Excerpt

Sharpening Your Profit Focus

© Claire Communications

Improving profitability requires first that you focus on it. When you talk about your company do you describe it as a “$2 millions (sales)” company or a “$100,000 (profit)” company? When you talk about how you’re doing at the end of the day or week or month, is it in revenue or profit terms? Are your incentive schemes based on revenue or profit? Do you even know from month to month what your profit is?

Though the specific steps will depend on the nature of your enterprise, here are several suggestions for sharpening your profit focus and finding ways to enhance the profitability of your business.

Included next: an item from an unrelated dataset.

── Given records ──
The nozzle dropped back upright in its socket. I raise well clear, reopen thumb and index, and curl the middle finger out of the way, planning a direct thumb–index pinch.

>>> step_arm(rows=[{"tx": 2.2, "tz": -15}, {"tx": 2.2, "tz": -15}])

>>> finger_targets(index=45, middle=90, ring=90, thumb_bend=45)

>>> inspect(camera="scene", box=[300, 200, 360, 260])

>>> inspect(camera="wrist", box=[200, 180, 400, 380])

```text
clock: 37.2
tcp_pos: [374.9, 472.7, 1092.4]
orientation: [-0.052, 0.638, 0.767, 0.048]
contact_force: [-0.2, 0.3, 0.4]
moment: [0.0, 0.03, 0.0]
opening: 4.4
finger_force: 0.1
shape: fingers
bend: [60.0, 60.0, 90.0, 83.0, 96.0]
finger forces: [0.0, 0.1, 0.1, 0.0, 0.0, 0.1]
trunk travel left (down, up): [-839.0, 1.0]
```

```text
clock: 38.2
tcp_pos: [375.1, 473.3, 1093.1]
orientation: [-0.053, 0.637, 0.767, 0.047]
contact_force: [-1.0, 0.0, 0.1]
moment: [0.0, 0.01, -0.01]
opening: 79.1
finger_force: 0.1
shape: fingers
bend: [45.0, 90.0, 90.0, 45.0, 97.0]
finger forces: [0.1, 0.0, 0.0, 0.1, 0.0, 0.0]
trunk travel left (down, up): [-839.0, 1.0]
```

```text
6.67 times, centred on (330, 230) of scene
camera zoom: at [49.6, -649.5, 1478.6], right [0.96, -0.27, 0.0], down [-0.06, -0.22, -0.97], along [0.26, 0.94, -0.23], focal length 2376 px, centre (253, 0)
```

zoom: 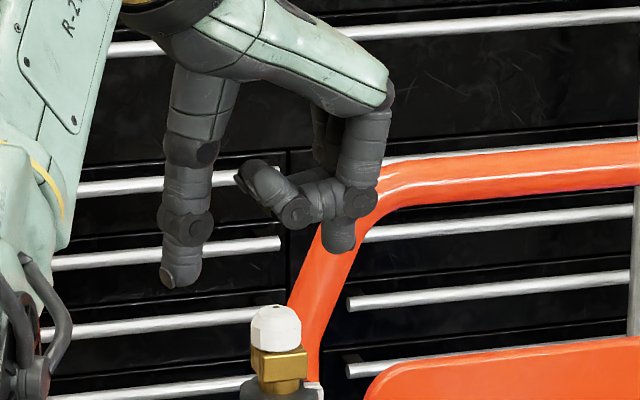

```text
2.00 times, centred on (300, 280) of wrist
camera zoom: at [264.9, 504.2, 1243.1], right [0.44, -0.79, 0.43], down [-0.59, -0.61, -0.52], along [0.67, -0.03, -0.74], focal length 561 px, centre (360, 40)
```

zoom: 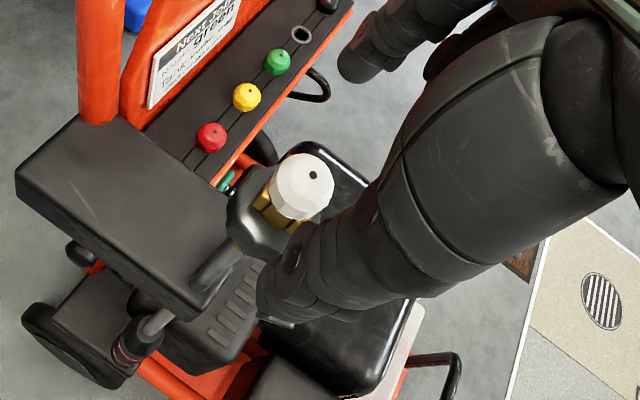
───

Pay yourself first. This doesn’t mean you write yourself a check before you pay your employees, but that you account for yourself at the salary you deserve, rather than “what’s left over.” What do you think your time is worth? $100 an hour? $500 an hour? What would the profitability of your company look like if you paid yourself that? If you don’t like the answer, then dig into the underlying reasons.

Develop a “Profit Paradigm.” Let’s say your business is currently producing a 10% profit. The conventional approach to trying to raise that number it is to examine your overhead and/or cost of sales and look for another 1-2% at the margin. That approach will often produce some results, particularly if you build in a process of constant reevaluation. But another strategy is to target a 20% net profit and figure out how to restructure your business to achieve it. Impossible? Maybe, but don’t underestimate what you can come up with by taking a more radical approach.